Stated problem A ::
Produce word for word the lines of the data below running from the one that has "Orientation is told" to the one that has "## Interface", inclusive, and no others. Set them out as a list numbered 1., 2., 3. and so on, without blank lines.

Text extract ::

►

I can’t remember buying this book, but I can remember sitting with it for the first time. The pastel green cover in my hands, drinking a strawberry and cream Frappuccino in the Starbucks opposite Waterstones. I knew it was going to be good.
It was called Fangirl and was about a girl who escapes into fiction rather than facing the world. I could relate to that. I was thirteen years old, and school had just started again. I had just had the most amazing summer, and, I didn’t know it then, but year 9 was about to be a big year for me.
I loved it, instantly. I still do. The glue has worn out and that pastel green cover comes away from the pages, so I now own a limited-edition hardcover too. The original is covered in annotations and underlines and love hearts, so that one is still my favourite.
Despite being older than every main character now, despite having gone through what Cath went through (going to University), I can still read it and fall right back into its comfort. It is what I cling to whenever I get bad news, whenever I am uncertain, whenever I start something new.

◄

Raw data ::
►

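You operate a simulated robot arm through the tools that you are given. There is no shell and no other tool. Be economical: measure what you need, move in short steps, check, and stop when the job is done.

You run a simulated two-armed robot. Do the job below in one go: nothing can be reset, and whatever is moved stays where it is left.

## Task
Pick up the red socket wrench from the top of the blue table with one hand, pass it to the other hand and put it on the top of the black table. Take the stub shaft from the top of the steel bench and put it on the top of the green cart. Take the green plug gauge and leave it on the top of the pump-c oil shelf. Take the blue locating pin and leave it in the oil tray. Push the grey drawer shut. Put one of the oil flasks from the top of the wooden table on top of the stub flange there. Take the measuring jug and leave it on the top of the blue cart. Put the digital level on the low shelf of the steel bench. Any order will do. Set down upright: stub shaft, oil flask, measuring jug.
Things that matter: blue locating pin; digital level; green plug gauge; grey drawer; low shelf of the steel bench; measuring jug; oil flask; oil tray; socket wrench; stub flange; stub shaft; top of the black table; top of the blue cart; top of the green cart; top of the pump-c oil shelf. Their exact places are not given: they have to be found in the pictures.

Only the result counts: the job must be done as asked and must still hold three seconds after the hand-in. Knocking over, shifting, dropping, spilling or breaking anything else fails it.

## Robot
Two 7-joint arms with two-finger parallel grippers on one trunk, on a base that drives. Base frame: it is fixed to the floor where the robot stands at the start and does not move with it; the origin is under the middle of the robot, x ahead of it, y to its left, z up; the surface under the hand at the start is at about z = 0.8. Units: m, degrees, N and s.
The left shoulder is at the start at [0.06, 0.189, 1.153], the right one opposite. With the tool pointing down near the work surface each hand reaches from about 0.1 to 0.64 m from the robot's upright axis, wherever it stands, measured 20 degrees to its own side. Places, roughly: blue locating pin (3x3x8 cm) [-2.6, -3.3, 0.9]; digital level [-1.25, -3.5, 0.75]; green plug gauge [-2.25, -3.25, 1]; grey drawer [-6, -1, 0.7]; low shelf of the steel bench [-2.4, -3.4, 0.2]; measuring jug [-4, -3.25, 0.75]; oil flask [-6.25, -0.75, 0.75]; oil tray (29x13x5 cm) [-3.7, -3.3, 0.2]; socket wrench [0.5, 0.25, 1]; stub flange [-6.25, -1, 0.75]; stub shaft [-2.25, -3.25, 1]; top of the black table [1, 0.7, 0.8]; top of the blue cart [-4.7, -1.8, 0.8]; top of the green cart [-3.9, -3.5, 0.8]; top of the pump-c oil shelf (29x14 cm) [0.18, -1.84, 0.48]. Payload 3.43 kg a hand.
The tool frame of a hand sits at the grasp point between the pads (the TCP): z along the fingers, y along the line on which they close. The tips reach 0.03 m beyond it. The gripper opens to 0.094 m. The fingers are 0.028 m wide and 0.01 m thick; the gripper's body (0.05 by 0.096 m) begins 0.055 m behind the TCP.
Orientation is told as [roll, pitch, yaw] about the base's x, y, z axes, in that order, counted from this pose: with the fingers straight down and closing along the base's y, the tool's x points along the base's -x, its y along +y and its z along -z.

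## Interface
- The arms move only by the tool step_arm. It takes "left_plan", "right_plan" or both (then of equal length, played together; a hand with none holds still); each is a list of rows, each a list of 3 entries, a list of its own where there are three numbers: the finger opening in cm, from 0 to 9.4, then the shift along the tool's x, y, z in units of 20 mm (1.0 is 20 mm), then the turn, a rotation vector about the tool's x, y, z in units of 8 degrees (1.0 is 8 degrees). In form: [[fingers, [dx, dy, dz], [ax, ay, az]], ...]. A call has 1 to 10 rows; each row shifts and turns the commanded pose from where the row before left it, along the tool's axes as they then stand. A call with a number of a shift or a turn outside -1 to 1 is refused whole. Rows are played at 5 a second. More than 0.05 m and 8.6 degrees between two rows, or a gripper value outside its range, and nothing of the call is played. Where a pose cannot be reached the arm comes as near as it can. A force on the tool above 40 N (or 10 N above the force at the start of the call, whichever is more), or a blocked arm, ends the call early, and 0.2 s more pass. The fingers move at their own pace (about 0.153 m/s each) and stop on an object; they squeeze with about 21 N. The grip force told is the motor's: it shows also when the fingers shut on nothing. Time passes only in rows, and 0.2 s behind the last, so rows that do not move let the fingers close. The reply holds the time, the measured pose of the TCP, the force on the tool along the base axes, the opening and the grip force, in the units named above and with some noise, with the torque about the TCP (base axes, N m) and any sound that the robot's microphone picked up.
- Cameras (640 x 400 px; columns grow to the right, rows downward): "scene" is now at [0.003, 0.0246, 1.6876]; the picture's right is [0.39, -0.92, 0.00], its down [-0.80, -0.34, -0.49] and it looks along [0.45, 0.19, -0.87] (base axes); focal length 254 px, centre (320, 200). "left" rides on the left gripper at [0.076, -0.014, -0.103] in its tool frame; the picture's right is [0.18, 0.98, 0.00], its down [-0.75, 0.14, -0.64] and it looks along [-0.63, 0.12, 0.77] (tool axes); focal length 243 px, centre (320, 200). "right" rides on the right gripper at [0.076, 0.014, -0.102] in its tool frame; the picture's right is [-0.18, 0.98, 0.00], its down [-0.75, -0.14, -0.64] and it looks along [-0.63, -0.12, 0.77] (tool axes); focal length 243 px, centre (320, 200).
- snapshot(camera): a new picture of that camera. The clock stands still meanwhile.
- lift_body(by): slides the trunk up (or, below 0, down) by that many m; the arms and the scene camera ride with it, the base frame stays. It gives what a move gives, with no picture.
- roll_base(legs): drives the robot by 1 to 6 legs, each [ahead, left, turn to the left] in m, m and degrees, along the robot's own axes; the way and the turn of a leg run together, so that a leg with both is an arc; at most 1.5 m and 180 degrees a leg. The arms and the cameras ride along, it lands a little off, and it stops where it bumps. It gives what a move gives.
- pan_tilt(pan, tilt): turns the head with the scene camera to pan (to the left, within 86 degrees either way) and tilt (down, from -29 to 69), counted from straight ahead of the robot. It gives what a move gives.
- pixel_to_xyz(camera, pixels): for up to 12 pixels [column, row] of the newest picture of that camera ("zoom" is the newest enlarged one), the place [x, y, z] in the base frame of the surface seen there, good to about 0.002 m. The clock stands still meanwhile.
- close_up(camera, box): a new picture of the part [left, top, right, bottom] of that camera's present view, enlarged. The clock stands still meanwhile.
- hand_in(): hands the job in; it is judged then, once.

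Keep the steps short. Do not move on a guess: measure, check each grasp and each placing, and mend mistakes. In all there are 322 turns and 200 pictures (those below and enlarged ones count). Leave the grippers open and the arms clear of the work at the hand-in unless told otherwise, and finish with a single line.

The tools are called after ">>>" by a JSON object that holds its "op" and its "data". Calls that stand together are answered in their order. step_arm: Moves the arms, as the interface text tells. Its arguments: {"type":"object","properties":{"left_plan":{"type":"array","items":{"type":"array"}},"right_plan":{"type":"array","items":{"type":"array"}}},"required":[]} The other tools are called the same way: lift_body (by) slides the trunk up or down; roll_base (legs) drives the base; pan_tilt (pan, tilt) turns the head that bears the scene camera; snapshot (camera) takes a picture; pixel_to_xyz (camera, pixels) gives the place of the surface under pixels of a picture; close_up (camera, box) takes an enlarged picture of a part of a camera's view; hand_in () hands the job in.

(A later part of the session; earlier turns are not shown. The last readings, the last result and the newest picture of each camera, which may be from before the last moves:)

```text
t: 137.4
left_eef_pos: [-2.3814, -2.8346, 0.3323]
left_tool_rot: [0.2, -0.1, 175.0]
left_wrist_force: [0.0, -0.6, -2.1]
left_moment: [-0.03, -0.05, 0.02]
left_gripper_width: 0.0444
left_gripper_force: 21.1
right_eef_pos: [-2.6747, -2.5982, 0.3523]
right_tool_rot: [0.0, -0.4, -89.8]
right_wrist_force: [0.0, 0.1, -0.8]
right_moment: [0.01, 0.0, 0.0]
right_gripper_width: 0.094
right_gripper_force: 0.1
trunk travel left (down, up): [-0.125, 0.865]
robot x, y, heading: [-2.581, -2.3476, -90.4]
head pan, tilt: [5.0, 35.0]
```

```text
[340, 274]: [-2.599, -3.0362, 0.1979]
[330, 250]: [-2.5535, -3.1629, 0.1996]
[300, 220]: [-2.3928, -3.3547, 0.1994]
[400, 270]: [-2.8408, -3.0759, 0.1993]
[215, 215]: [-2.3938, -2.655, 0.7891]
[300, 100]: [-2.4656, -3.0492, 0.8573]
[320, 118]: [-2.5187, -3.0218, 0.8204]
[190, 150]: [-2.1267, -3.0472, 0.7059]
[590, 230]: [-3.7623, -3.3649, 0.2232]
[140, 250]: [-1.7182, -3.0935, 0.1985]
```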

◄

Stated problem B ::
Add the next paragraphs of the text extract.

Result A ::
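1. Orientation is told as [roll, pitch, yaw] about the base's x, y, z axes, in that order, counted from this pose: with the fingers straight down and closing along the base's y, the tool's x points along the base's -x, its y along +y and its z along -z.
2. ## Interface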

Result B ::
Pre-university Beth thought her life would be exactly like Cather Avery’s. University-era Beth found comfort in the clearly universal experience of feeling like everyone in the world is having fun at university other than you. This bit of description hit me hard when I re-read the book as I started university: “It had sounded like the whole campus was up partying. Cath felt under siege in her empty dorm room. Shouting. Laughing. Music. All of it coming from every direction.” Fangirl got me through my first week, and, when my parents came up to visit me in my third, I asked them to bring Carry On, too, a sort-of sequel to Fangirl, hoping to seek more comfort from the two side characters Simon and Baz.
I can break down my love for this book into three main sections.
The Love Story
Who couldn’t fall for Levi?
If you want to read a book with a heart-warming, but realistic, first love, Fangirl is certainly for you. The thought that a boy like Levi would be waiting for me at university got me through my secondary school years and the lack of romance that filled them. Especially with Cath being so much like me.
I suppose now is probably a good time to give you a synopsis of the story.
Fangirl follows Cath, who is starting college without her twin sister, Wren. She is shy and anxious, and, above all, obsessed with fanfiction. She’s a successful fic writer, and the one thing she is looking forward to about college is her creative writing class.
As soon as she moves in, Cath meets Levi. Tall, loose, and constantly smiling, Cath panics. Levi represents everything she was scared to do without her sister: getting to know new, weird, people. She doesn’t want to be friends with Levi, much more content to be the acquaintance of her roommate and Levi’s maybe ex, Reagan. But Levi is constantly around. His eagerness to get to know Cath, to listen to her as she reads aloud her fanfiction, is too endearing to be ignored. The romance sparks.
This book has shaped what I expect from a love story: slow-burn, only small amounts of miscommunication, patience, and realism. This first love is painstakingly real in how it isn’t miraculous and magical. Cath and Levi have problems, but they work through those problems. It certainly is worth the journey.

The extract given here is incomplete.